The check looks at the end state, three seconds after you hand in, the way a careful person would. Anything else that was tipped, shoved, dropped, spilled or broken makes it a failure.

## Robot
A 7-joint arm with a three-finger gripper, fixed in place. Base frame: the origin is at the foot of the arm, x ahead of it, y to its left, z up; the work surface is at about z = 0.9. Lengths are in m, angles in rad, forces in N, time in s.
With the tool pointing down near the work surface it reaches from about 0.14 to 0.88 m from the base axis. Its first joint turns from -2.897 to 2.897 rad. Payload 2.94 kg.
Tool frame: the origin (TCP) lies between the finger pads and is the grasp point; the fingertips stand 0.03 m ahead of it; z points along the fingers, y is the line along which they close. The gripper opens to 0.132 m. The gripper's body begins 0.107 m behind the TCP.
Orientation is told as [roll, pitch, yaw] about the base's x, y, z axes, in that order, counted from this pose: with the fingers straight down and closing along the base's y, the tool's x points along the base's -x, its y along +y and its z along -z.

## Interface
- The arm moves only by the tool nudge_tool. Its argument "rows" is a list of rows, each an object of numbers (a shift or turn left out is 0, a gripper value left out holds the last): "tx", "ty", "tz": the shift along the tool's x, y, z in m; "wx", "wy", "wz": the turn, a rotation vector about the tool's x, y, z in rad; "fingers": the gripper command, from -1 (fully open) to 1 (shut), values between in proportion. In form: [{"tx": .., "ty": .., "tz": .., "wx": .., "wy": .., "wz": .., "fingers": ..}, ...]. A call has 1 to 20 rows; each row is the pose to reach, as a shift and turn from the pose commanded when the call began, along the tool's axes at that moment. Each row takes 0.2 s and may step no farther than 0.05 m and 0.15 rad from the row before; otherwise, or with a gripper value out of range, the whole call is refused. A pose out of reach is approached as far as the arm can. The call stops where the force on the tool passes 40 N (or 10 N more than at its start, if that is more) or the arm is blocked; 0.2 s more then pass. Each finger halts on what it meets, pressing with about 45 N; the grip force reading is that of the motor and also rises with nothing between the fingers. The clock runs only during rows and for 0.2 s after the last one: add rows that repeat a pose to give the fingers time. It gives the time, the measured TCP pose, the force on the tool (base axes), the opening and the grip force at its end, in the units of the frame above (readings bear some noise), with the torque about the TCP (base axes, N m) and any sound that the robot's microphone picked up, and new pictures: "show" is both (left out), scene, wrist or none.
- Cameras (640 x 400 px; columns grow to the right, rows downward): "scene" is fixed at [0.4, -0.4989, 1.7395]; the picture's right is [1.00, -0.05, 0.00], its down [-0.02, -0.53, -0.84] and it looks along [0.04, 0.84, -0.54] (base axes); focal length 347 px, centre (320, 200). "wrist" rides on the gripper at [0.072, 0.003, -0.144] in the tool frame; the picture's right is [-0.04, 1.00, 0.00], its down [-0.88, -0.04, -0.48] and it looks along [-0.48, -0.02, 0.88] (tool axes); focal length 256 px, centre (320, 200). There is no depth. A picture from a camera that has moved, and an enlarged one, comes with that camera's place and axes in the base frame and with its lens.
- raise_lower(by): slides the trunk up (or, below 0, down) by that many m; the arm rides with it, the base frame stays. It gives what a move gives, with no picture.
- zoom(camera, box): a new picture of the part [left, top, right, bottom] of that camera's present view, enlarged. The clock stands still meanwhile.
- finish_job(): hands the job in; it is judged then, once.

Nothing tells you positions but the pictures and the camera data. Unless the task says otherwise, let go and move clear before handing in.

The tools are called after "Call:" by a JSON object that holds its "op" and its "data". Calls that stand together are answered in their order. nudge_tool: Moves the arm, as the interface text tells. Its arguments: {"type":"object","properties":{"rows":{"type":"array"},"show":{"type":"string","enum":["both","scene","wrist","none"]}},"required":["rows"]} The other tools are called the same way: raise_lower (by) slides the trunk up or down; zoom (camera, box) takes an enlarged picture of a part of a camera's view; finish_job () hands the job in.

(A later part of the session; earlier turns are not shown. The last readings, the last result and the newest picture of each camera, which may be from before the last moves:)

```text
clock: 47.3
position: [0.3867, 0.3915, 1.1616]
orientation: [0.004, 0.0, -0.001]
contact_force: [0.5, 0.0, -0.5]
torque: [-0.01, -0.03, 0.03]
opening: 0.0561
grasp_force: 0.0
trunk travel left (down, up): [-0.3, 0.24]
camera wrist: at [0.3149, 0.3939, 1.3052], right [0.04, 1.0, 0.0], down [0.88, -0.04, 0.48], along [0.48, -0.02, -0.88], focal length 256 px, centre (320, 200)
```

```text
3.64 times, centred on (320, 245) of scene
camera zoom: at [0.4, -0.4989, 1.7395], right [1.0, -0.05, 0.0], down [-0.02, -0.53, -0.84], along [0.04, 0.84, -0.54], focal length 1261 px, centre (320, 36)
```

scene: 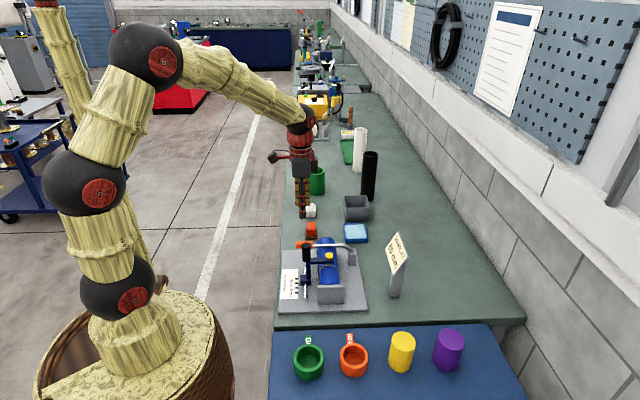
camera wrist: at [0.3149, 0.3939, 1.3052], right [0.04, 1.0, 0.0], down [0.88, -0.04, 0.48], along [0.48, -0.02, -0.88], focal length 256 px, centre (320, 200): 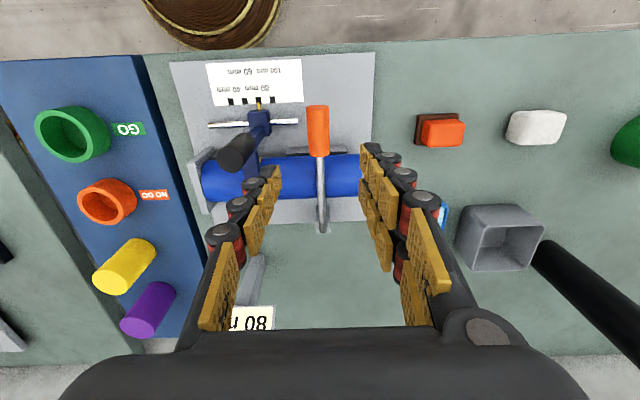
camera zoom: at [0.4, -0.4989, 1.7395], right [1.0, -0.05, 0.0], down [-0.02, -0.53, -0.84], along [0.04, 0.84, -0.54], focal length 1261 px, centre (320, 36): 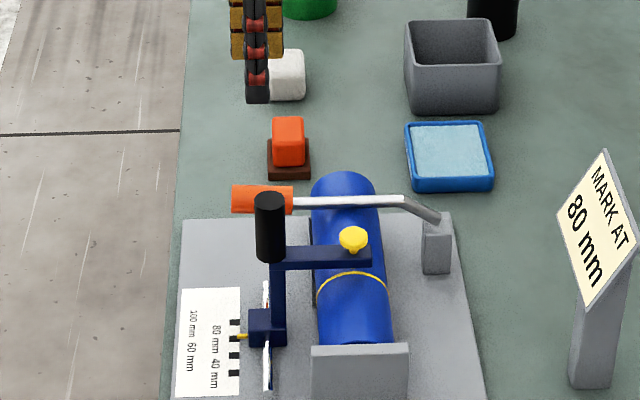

──────────────────────────────

Determine how many lines of the material include the string "points". Output only that count.

2